● **Provided information**
-- Begin --

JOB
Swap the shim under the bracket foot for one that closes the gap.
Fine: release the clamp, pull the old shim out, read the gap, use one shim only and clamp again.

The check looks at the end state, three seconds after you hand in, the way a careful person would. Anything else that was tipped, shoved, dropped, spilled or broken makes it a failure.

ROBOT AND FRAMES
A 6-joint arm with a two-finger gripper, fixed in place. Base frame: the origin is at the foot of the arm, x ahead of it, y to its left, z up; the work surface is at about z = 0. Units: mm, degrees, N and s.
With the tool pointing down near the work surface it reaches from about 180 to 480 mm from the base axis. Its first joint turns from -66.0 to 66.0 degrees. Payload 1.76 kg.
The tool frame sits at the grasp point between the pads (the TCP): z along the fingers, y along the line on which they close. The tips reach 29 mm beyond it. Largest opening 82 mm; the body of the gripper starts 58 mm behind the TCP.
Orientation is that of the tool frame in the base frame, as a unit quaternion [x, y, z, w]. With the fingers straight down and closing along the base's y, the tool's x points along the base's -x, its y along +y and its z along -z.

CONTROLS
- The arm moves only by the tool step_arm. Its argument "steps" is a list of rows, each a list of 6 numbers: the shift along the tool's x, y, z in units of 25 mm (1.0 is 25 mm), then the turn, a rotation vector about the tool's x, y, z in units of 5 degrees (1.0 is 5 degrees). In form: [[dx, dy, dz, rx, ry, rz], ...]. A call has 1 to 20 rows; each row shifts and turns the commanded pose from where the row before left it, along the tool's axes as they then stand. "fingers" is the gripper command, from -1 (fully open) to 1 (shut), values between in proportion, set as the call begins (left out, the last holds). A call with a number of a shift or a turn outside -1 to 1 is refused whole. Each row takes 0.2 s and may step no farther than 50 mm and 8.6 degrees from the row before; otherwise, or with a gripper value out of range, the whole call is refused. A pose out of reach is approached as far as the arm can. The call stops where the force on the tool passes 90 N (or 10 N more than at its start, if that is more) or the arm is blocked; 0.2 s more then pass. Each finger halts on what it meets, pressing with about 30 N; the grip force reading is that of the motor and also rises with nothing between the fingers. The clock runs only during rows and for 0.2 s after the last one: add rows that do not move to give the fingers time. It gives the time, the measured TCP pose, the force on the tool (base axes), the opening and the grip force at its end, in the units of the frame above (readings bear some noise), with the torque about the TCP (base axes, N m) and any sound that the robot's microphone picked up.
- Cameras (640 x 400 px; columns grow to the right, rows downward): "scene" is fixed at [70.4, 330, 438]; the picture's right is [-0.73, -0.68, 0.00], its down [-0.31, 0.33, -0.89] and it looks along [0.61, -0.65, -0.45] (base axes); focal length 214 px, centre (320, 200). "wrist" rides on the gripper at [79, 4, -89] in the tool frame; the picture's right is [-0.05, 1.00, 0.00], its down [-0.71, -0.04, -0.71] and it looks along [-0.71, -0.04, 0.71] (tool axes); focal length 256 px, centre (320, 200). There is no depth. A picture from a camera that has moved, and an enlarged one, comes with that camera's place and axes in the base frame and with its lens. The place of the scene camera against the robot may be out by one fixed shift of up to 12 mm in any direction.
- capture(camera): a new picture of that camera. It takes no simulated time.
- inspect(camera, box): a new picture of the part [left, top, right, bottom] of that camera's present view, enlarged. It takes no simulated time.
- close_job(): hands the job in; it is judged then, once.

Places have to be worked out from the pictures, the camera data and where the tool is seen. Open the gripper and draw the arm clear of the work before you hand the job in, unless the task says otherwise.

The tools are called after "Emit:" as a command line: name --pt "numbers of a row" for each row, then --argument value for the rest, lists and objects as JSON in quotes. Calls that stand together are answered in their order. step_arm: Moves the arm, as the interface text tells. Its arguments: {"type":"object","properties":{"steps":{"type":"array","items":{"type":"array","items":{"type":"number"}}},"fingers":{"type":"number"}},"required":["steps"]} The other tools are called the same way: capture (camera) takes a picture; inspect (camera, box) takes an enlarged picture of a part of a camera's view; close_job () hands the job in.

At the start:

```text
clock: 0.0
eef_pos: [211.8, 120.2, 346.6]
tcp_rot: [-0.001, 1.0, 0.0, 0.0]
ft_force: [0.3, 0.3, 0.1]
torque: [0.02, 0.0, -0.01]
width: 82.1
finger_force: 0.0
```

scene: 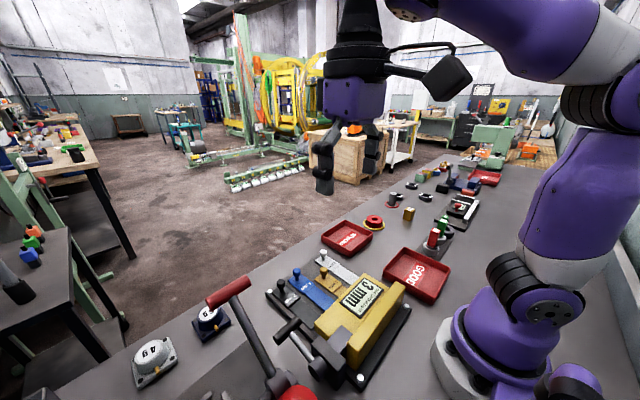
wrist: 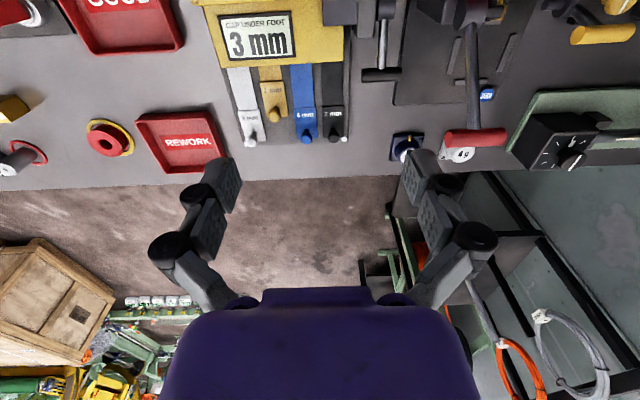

-- End --
-- Begin --

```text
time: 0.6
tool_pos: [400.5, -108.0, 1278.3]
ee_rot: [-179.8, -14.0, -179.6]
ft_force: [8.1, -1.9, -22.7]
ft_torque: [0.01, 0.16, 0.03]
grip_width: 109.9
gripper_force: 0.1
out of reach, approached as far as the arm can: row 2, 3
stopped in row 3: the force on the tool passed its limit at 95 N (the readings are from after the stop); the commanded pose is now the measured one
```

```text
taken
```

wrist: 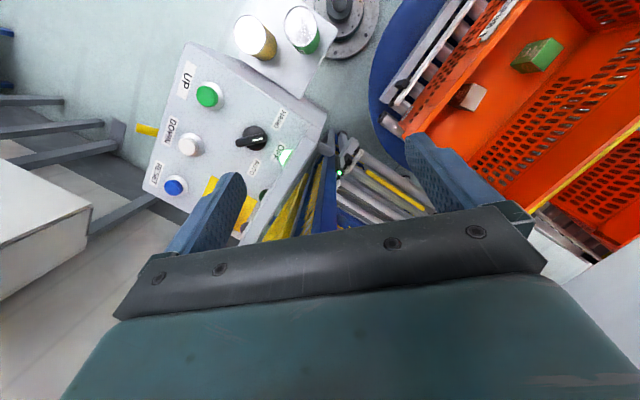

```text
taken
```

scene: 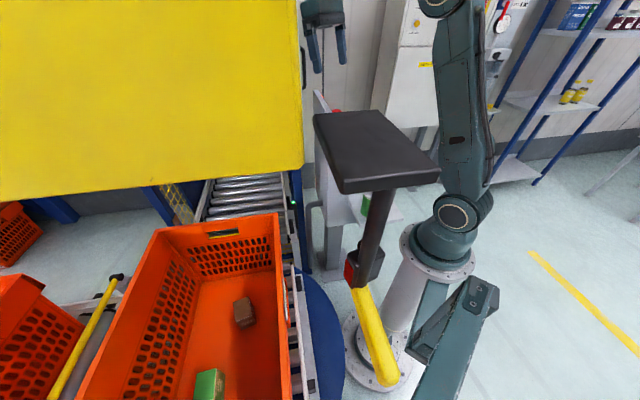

-- End --
-- Begin --

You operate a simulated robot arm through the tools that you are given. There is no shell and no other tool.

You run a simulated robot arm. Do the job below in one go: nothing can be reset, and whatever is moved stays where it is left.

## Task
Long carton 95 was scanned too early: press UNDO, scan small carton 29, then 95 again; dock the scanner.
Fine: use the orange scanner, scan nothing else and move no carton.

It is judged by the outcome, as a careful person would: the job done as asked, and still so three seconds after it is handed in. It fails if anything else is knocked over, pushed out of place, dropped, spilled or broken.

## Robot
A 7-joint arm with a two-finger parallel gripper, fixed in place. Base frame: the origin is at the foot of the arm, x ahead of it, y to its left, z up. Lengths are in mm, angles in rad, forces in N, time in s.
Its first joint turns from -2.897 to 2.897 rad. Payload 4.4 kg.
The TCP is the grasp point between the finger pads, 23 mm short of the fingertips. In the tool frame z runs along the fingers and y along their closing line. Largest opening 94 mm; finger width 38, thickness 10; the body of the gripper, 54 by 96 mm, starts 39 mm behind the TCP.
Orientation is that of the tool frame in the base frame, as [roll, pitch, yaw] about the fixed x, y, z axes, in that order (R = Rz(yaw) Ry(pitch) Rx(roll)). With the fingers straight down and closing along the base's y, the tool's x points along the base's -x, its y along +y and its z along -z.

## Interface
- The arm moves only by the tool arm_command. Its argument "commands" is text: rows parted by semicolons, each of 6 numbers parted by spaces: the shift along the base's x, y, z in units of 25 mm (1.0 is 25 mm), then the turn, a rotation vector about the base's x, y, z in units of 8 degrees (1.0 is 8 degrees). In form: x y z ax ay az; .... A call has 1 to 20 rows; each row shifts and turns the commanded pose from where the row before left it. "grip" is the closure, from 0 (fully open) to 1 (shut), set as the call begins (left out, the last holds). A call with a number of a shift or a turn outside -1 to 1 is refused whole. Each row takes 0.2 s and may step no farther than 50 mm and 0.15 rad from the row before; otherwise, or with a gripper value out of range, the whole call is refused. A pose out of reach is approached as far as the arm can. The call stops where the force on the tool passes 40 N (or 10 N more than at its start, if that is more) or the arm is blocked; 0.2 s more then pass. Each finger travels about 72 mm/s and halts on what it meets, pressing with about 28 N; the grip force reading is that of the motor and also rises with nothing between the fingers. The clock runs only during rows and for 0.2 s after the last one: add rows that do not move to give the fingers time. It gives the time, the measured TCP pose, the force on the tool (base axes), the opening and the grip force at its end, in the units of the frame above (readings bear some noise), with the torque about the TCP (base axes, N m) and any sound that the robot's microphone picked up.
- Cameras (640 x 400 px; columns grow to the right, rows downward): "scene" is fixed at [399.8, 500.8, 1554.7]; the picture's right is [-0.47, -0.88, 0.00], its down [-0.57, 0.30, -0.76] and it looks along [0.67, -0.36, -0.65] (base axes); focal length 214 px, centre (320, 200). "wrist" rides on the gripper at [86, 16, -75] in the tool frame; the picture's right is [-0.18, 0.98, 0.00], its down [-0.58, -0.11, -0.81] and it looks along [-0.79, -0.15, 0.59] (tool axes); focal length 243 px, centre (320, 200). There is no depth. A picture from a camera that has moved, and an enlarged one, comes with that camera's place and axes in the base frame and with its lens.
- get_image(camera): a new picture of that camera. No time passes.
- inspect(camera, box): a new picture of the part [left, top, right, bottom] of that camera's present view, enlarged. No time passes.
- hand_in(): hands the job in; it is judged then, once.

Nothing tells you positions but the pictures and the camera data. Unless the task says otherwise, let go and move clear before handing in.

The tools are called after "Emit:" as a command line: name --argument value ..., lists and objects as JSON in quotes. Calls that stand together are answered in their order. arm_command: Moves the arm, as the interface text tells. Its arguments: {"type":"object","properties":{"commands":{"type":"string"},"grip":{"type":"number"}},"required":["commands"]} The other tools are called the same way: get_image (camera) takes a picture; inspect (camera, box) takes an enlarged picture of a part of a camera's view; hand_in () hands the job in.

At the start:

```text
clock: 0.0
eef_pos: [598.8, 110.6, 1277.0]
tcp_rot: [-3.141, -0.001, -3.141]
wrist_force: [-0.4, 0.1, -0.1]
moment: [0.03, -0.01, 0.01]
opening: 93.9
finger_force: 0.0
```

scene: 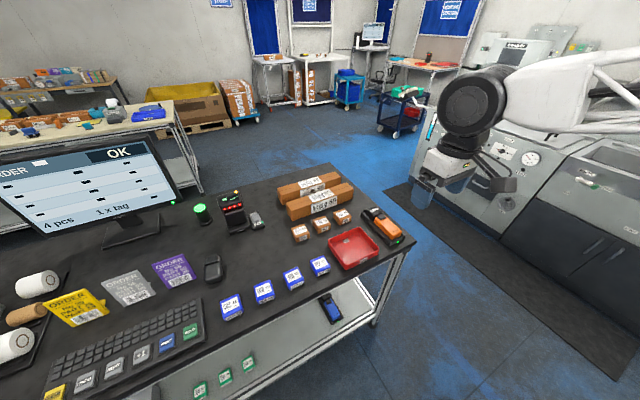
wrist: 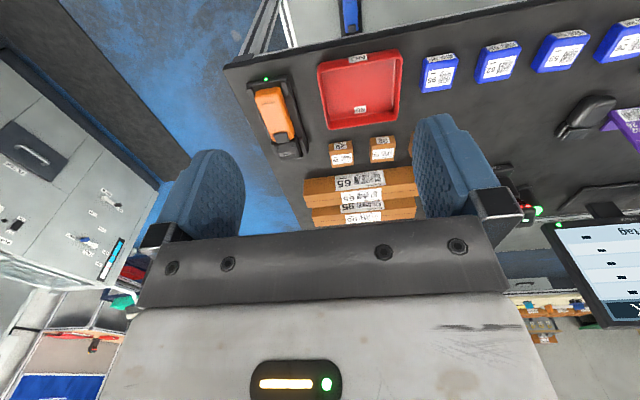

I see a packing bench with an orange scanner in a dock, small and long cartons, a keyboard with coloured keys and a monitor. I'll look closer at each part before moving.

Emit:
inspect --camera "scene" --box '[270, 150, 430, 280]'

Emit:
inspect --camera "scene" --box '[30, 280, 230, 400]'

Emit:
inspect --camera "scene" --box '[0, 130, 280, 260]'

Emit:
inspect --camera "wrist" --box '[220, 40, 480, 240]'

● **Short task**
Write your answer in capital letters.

-- End --

● **Short task**
Collect every line above that contains the word "first".

● **Task output**
With the tool pointing down near the work surface it reaches from about 180 to 480 mm from the base axis. Its first joint turns from -66.0 to 66.0 degrees. Payload 1.76 kg.
Its first joint turns from -2.897 to 2.897 rad. Payload 4.4 kg.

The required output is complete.